Recent statistics show 47% of Chinese millionaires plan to leave, mainly to escape economic uncertainty and environmental decay. But Ma departing would be an extraordinary blow to China’s self-image – he is its greatest rags-to-riches hero, an inspiration to a generation.

Ma quickly put the rumour to rest. Speaking to reporters in Hong Kong, he was animated and forceful.

“Hangzhou is where I was born, went to school and started my business,” he said, speaking of his coastal Chinese hometown.

He added that he harboured no prejudices towards Chinese citizens who moved abroad. “I like my friends [in Hong Kong], its climate, its food, and especially I like that it is part of China,” he added.

On Monday, the Alibaba Group, which launched as a “business-to-business marketplace for global trade” 15 years ago, opened on the New York stock exchange.
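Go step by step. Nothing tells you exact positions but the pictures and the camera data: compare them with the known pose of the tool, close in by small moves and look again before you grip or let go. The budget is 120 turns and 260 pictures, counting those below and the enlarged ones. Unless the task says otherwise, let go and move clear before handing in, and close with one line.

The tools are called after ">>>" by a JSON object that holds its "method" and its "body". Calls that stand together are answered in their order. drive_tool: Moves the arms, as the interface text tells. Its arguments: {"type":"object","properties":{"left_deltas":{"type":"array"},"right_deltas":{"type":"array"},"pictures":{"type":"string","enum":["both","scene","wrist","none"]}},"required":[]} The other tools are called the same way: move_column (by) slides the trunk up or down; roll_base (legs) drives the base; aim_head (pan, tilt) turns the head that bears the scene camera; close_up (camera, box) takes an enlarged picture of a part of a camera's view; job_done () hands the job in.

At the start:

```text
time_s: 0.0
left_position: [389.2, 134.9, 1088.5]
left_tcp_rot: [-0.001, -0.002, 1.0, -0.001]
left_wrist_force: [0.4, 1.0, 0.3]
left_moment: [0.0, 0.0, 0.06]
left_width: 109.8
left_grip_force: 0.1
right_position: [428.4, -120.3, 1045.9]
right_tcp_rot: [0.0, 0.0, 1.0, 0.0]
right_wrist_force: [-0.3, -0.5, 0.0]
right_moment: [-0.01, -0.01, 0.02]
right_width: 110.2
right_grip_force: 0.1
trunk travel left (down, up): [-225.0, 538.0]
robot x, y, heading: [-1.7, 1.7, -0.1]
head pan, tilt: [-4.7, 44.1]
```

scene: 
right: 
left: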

The initial public offering has made Ma, 50, China’s richest man – he owns $21.9-billion in assets, according to the Bloomberg Billionaires Index.

Although Ma said that he struck out on his own last year to pursue a philanthropic agenda – making China’s “water clearer, skies bluer, and food more secure” – he is still clearly Alibaba’s top decision-maker, with a 9% stake in the company.

Ma was born two years before the start of China’s cultural revolution. His grandfather, a nationalist party official before the communists came to power, was persecuted under Mao Zedong; his parents were performers of Ping Tan, a traditional form of theatre. Ma did poorly in maths as a student, but excelled in English. He graduated in 1988, and taught English for years at the Hangzhou Institute of Electronic Engineering.

Ma first experienced the internet in 1995 and quickly became obsessed. That year he launched his first internet venture, an online directory called China Pages, but he quit after the government forced him into a joint-venture with a state-owned firm. In 1999 he started Alibaba with 17 friends and $60?000.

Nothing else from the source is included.